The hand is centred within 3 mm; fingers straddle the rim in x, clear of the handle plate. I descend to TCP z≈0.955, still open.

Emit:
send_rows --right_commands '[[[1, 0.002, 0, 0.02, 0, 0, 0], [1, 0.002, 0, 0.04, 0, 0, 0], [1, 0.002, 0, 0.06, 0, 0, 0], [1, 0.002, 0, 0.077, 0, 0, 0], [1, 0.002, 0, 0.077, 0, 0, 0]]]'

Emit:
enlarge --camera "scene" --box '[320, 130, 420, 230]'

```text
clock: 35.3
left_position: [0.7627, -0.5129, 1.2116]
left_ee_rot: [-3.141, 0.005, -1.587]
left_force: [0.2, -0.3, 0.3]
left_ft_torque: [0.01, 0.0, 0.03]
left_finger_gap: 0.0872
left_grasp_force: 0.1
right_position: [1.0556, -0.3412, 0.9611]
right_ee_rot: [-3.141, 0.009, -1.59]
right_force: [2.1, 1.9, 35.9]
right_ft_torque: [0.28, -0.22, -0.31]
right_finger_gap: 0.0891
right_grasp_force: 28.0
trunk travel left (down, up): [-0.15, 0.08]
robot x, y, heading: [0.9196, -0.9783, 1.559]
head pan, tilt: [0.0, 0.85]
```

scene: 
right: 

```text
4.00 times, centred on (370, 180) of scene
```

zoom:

> _EXCERPTED PASSAGE_:
Brahma Prajapati (Cambodian Style, Musee Guimet, Paris)

Almost all Hindu gods and deities are associated with animalistic forms which are often associated with their respective characteristics. It is therefore no surprise that the creator of all beings and gods is associated with not one but many animalistic forms which include the boar, goat, bull, horse, stag, ant, and one of the most sacred animals, the cow, among many others (Jones 7356). Prajapati takes the form of the boar to raise the earth out of the waters and to create the starting point of the myth cycle of the boar incarnation of Visnu (Kapoor 1211). His current association with Visnu may be linked to this tale. One count tells of his daughter Usas, changing herself into a gazelle, upon which Prajapati turns himself into the corresponding male figure and has sexual intercourse with Usas. However, it must be noted that in other versions, he marries off all his daughters, including Usas, to Soma (Kapoor 1211).

Being a supreme god, it is no wonder that there are many rituals devoted to Prajapati. Among those, one famous example is that of the horse sacrifice or asvamedha. To perform this ritual an emperor would select his best horse, which would then undergo a three day ceremony and then be released into the wild to roam freely for a year. If the horse, representing the king, wandered into another ruler’s territory the owner of that land had to choose to either let the horse wander freely in his kingdom, submitting himself to the owner of the horse, or to keep it for himself and wage war. After the year of wandering, the horse would then be returned to the kingdom where it would then undergo a sacrifice. During the ritual, a dog representing the king’s enemies would be sacrificed and then the horse would be suffocated. The queen would then perform a mock copulation on the horse, which would then be dismembered and sacrificed into the fire. The chief priest, the horse and the king are representative of Prajapati and are elevated to his cosmological status during the ceremony. During the ceremony rice would be consumed which was meant to distribute the horses’ virility among the priest, king and Prajapati (Rodrigues 63).

> _WHAT IS BEING ASKED_:
Repeat the excerpted passage word for word.

> _COMPLETED EXERCISE_:
Brahma Prajapati (Cambodian Style, Musee Guimet, Paris)

Almost all Hindu gods and deities are associated with animalistic forms which are often associated with their respective characteristics. It is therefore no surprise that the creator of all beings and gods is associated with not one but many animalistic forms which include the boar, goat, bull, horse, stag, ant, and one of the most sacred animals, the cow, among many others (Jones 7356). Prajapati takes the form of the boar to raise the earth out of the waters and to create the starting point of the myth cycle of the boar incarnation of Visnu (Kapoor 1211). His current association with Visnu may be linked to this tale. One count tells of his daughter Usas, changing herself into a gazelle, upon which Prajapati turns himself into the corresponding male figure and has sexual intercourse with Usas. However, it must be noted that in other versions, he marries off all his daughters, including Usas, to Soma (Kapoor 1211).

Being a supreme god, it is no wonder that there are many rituals devoted to Prajapati. Among those, one famous example is that of the horse sacrifice or asvamedha. To perform this ritual an emperor would select his best horse, which would then undergo a three day ceremony and then be released into the wild to roam freely for a year. If the horse, representing the king, wandered into another ruler’s territory the owner of that land had to choose to either let the horse wander freely in his kingdom, submitting himself to the owner of the horse, or to keep it for himself and wage war. After the year of wandering, the horse would then be returned to the kingdom where it would then undergo a sacrifice. During the ritual, a dog representing the king’s enemies would be sacrificed and then the horse would be suffocated. The queen would then perform a mock copulation on the horse, which would then be dismembered and sacrificed into the fire. The chief priest, the horse and the king are representative of Prajapati and are elevated to his cosmological status during the ceremony. During the ceremony rice would be consumed which was meant to distribute the horses’ virility among the priest, king and Prajapati (Rodrigues 63).